Categories: Travel 2009Click To It: Permalink
   

Comments

  1. Kevin says:

    This reminds me of MT Anderson’s novel, “Feed.” It takes place in the “near future,” and people have not only disposable plates and silverware (and presumably an abundance of napkins), but even their dining tables are folded up and trashed every day.

  2. delmer says:

    Not that I think the world should emulate my habits … but I make it a point to take one napkin each morning at breakfast.

    I’m at a loss for why people take a handful at a time.

    (My boys are willing to go the extra mile and not take any napkins at all.)

  3. Tracie says:

    OMG I have kids and would never DREAM of throwing away that many napkins. I *am* guilty of grabbing too many (because of the many kids, it’s become a habit) but I’ve never in my life thrown them away if not used. I stuff them in my pockets, purse, or in the glove box in my car. And trust me, they *always* get used. :)

  4. Sarah says:

    I only ever take two napkins. If I need more I get my lazy ass up and get some more.

    Who am I kidding? I make other people get them for me.

  5. Hilly says:

    Last night I asked a cashier at the grocery store for an extra bag and she looked at me as if I were the great killer of Planet Earth. I then had to explain to her why I wanted said bag and was irritated by that fact…not all of us are anti-green; we just need to split up the maxi pads we bought in bulk to share with someone else. Sheesh. ;)

    Um anyway, I meant to say YAY YOU for being able to be home for a week and robble robble, if I don’t talk to you before then, Happy Turkey Day, Big Poppa! ;)

  6. kilax says:

    I always take about 10 napkins. And use them all. Because I am so messy :)

    Have a Happy Thanksgiving!

  7. Sybil Law says:

    OMG that napkin thing make me inSANE!! WTF is wrong with people?
    Why am I using abbreviations?

  8. Ren says:

    Several places around here have stopped making napkins freely available — you have to ask for them. I think one place even had a note about how many napkins were being wasted or something like that.

    Other places have rolls of paper towels on the tables. I be this works pretty well.

    I sometimes get too many napkins, but it’s usually because of a crappy dispenser that makes it very difficult to get a napkin without tearing it. If you grab a big chunk, it works better.

    All the garbage creation is really just job security for the future….

  9. Finn says:

    I’ve been working very hard to train my son and my husband to stop taking a buttload of napkins all the time. If they do, I make an effort to set the unused ones back on top of the dispenser so they don’t get thrown away. It makes me nuts to see such waste.

    Happy Thanksgiving. Enjoy your time at home!

  10. Lisa says:

    I overgrab napkins because I spill things all the time. Not THAT many, but more than 2 because I usually use them.

  11. Avitable says:

    I always get more napkins than I need because I’d rather be prepared for a mess or spill than not have one occur.

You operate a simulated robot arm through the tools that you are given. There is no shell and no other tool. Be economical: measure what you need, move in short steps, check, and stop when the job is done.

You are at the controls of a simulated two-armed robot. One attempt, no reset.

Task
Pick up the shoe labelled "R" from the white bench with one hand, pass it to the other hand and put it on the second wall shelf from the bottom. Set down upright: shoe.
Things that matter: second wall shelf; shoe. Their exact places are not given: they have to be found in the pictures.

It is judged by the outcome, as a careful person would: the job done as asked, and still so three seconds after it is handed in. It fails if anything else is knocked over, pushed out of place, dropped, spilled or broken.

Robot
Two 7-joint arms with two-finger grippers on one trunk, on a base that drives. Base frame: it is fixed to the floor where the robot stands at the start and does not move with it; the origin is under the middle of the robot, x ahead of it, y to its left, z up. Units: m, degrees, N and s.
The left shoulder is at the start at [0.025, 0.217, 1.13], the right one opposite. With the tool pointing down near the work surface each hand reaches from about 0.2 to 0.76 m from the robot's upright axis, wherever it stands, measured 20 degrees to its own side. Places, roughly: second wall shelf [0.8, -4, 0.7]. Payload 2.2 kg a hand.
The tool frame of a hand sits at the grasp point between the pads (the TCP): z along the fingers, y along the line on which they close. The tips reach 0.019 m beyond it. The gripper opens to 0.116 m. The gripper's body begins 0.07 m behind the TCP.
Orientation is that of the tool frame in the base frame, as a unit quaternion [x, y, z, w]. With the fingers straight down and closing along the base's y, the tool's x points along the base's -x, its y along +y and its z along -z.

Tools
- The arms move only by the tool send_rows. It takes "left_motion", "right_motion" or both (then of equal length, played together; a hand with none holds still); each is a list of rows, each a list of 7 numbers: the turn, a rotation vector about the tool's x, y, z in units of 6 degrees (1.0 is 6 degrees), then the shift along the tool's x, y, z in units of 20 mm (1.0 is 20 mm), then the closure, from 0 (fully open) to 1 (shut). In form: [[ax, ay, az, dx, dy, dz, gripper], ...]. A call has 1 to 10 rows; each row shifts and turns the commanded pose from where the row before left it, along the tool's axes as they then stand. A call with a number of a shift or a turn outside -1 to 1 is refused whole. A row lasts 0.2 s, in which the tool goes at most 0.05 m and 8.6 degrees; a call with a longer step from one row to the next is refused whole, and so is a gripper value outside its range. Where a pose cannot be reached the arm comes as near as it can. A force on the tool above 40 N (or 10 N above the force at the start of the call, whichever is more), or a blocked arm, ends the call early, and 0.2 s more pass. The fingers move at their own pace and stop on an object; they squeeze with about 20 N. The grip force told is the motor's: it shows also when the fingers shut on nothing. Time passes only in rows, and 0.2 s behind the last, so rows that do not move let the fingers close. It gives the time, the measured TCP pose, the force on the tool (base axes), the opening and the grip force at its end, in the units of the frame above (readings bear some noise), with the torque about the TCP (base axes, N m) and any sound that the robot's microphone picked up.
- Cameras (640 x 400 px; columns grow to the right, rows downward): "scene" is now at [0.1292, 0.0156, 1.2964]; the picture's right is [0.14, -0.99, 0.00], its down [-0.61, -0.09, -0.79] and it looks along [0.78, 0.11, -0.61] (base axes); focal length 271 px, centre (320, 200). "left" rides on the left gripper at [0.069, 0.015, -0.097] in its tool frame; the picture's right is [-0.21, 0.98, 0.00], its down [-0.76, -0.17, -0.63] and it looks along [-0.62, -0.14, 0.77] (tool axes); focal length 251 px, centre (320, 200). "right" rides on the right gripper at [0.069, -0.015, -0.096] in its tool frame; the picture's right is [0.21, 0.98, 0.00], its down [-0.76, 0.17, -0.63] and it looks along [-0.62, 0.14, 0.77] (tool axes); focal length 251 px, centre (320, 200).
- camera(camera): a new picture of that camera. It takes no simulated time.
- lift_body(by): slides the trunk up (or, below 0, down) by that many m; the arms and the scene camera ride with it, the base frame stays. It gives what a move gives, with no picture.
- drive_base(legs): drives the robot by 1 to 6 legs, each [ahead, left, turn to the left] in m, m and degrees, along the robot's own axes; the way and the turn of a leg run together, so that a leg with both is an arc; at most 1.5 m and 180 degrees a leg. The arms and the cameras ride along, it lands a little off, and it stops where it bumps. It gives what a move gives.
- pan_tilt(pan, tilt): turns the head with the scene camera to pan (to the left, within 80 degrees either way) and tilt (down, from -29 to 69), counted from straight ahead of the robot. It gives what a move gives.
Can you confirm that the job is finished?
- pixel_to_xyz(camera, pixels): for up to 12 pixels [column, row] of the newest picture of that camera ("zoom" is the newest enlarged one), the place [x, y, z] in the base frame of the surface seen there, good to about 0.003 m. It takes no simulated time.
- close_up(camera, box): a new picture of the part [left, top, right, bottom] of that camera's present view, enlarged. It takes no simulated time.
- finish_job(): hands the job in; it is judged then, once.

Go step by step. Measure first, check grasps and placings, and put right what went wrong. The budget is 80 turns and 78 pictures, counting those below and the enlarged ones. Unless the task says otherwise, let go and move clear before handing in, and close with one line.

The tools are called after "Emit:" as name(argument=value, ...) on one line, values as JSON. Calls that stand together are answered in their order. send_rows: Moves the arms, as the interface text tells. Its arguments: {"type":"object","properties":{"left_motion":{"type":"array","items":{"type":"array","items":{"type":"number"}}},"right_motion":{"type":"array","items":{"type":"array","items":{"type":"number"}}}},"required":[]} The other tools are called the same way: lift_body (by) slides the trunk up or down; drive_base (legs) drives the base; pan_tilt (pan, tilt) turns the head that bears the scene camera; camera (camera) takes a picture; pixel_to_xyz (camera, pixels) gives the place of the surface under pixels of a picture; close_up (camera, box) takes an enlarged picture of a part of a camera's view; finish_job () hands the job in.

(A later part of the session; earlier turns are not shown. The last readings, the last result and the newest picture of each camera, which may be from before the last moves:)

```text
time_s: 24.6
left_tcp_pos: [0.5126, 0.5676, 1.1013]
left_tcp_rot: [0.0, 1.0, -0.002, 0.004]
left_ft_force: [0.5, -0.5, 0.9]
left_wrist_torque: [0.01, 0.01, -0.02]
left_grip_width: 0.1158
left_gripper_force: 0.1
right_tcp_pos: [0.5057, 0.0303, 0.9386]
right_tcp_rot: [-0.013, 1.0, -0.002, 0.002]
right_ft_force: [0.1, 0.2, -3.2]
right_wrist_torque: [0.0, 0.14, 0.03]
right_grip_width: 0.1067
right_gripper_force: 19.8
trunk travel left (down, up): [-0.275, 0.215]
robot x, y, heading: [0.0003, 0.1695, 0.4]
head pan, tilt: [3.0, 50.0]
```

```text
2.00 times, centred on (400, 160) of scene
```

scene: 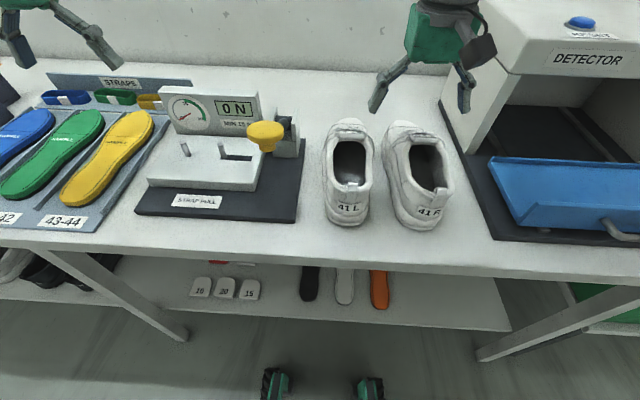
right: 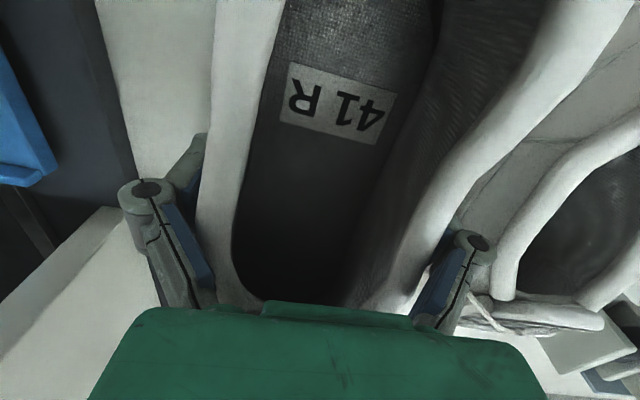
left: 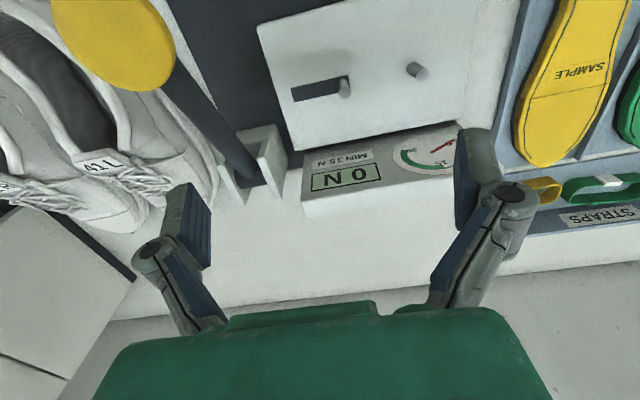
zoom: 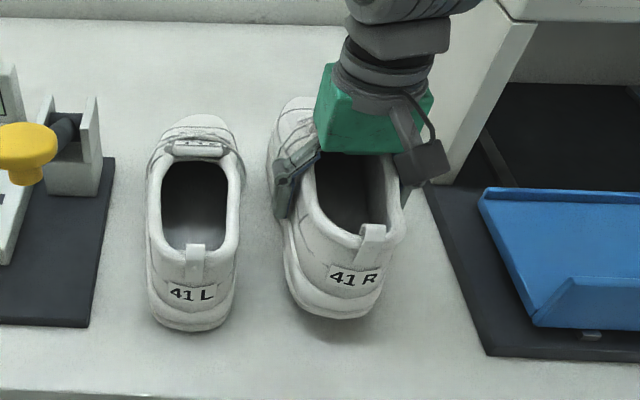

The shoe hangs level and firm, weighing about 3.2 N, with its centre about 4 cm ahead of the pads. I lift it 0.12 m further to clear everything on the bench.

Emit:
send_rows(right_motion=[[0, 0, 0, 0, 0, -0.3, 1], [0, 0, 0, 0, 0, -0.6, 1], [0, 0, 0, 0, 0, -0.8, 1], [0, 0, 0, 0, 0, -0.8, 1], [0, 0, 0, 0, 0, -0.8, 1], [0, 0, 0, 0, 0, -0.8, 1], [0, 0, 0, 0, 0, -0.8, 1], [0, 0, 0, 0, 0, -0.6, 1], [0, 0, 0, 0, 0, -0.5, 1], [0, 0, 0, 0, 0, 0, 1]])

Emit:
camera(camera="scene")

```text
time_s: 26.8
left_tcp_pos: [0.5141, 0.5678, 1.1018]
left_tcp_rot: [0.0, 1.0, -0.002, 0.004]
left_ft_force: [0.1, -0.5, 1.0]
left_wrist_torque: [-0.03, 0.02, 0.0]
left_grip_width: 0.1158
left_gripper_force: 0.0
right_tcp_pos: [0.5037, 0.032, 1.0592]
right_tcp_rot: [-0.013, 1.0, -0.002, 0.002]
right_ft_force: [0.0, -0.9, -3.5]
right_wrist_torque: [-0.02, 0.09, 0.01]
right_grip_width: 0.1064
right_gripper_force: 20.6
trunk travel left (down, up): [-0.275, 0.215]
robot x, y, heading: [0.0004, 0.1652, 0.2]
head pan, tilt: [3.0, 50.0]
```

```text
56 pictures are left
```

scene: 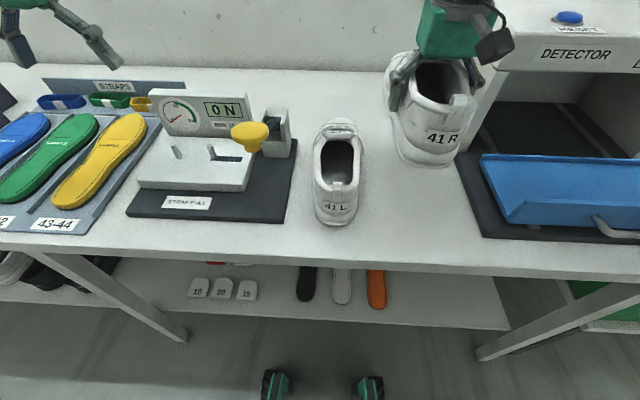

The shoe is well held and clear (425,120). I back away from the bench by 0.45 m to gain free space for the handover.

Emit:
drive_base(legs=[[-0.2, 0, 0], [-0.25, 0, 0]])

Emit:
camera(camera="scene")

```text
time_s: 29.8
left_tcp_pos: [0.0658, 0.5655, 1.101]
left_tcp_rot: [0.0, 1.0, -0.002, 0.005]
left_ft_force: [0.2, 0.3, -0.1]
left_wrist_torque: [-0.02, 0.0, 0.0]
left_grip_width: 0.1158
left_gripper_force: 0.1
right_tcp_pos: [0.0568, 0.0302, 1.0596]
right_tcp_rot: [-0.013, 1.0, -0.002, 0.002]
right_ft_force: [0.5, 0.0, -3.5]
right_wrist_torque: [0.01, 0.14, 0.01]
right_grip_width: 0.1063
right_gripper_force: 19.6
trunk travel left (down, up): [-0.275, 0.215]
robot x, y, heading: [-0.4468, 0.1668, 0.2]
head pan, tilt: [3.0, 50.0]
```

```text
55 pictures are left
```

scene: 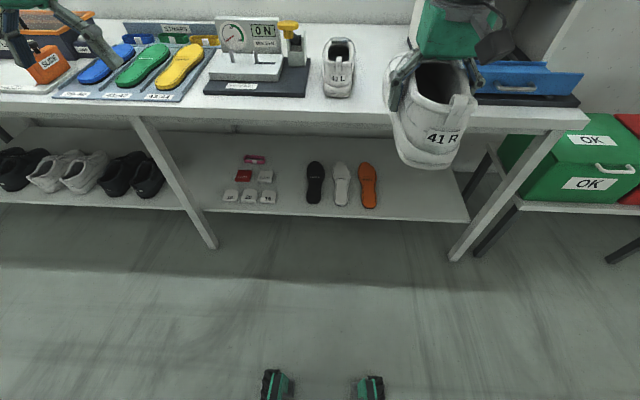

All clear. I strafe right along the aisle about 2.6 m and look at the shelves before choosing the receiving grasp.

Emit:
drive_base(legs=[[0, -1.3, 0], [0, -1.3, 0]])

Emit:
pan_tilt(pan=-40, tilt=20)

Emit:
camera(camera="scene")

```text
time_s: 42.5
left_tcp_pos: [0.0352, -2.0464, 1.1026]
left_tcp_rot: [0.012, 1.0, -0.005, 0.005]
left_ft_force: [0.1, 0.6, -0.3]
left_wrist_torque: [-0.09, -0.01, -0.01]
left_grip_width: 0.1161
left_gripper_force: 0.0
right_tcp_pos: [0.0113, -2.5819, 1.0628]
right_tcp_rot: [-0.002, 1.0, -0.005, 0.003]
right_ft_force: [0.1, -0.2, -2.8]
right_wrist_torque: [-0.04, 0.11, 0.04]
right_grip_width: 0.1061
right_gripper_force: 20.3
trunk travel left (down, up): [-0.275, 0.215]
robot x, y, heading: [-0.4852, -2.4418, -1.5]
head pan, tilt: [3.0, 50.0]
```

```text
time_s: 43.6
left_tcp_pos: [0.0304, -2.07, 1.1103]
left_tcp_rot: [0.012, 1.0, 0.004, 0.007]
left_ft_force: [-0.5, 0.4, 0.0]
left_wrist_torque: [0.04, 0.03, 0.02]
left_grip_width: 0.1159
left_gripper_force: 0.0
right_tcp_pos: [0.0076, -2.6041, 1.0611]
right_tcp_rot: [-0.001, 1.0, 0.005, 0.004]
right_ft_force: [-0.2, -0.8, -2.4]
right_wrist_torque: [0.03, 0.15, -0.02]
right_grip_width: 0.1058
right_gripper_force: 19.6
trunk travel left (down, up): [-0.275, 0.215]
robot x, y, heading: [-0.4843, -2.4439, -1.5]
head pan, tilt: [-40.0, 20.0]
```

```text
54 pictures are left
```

I don’t usually throw them away, though – I typically keep them for later.

  12. I’ve noticed that too! On the rare occasion I take the spawn to McD’s, we take 3 napkins – one for each of us. It wouldn’t kill us to get up if we need more than that anyway. People suck. But you know that already.

  13. Wait. I shouldn’t be pouring my raw sewage in my local lake then? Whoops.

  14. Michelle M. says:

    I notice people do this with salt and ketchup packets, too. And then throw away the unused ones.
    But they only take one straw. So maybe there’s hope.

  15. Ivan says:

    Hi!

    When I lived in Texas – in the USA… :-/ – I noticed the whole thing with napkins. What a waste! Actually y’all in the US are wasting too much stuff… napkins is just the tip of the iceberg…

    All the best,

    Ivan

  16. In monkey’s defense, eating a huge slab of fudgy, chocolaty cake like that actually requires a huge pile of napkins : )

  17. cherios says:

    I worked in fast food as a teenager, it drove me nuts when people took stacks of napkins inches deep, used a few of them and then left the remaining stack of slightly slobbered on napkins on the table presumably for the next person. Animals.

  18. Lynda says:

    I am one of the idiots that takes a lot of napkins, but I tend to use at least 5 of them, and if I don’t use them, I end up taking home all of them but the one that touched the table.

  19. muskrat says:

    A stack of unused napkins wiped out the unicorns.

  20. martymankins says:

    I know the awesomeness of free wifi in the air. It’s very enjoyable to be able to surf at 30,000 feet in the air. And at breakneck speeds, too. Amazed at the connectivity speeds. I was expecting slower.

    As for napkins, I am a messy eater. And I hate having greasy hands and fingers. So I use more napkins than I should. Lately, I’ve been getting a wet nap, which helps reduce the amount of paper napkins I use.